As soon as Mr Walsh, who has played with Shelbourne, Bohemians, Finn Harps and Derry City, pulled the baby form the car, it filled up with water and sank.
He managed to swim away from the car and somehow make the 40 metres back to dry land.
“I held the baby above my head and every now and again the baby was looking down at me. I could just think about getting it to safety,” he said.
When he got back to the slipway, Davitt, who had played a football game that afternoon for his team Fanad Utd, just collapsed.
His girlfriend Stephanie added “I just took the baby and we actually thought it was dead. It wasn’t making a sound. It was wearing little blue leggings and a red top. But then we heard a little cough and we released it was alive.
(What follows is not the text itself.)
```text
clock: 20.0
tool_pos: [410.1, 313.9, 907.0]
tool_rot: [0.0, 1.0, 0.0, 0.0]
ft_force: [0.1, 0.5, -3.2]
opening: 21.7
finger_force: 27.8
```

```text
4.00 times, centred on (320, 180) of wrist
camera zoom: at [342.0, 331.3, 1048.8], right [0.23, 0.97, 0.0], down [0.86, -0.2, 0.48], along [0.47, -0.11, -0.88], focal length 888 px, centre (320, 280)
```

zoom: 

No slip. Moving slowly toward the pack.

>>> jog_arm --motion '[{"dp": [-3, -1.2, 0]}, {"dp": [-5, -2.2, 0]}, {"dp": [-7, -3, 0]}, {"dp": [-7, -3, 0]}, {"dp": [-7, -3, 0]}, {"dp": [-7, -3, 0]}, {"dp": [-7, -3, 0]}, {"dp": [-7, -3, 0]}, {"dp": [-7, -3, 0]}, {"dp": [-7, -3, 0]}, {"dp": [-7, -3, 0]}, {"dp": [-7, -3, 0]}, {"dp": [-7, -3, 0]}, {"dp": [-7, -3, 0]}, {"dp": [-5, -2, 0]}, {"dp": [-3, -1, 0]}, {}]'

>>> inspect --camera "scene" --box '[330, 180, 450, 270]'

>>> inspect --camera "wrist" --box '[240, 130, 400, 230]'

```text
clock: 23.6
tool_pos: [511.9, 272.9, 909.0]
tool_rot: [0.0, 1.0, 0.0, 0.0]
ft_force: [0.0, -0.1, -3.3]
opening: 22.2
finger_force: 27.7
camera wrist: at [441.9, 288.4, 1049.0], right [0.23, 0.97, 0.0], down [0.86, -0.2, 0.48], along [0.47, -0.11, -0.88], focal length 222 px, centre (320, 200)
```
“I wrapped it in my coat and the emergency services came along and took over.”
Speaking from his kitchen table and surrounded by his family including mum and dad Billy and mum Siobhan, Davitt said he is still racked with guilt that he could not save any other members of the family.
“I just couldn’t get the doors open and neither could they. The electrics must have went.
“I was pulling and I was telling them they had to get out of the car quickly but they couldn’t. I was telling them it was going to go down but they just couldn’t get out.
“I just wanted to get them all out but there was nothing I could do. It all just happened so quickly,” he said.
Davitt was taken to Letterkenny University Hospital where he was treated for cuts and is now on crutches.
He revealed how nurses at the hospital asked him if he would like to see the baby he rescued and he was reunited with the baby for a short time.
“That was very special and it is something I will never forget. I will never forget that but I will also never forget the faces of those people in that car,” he added.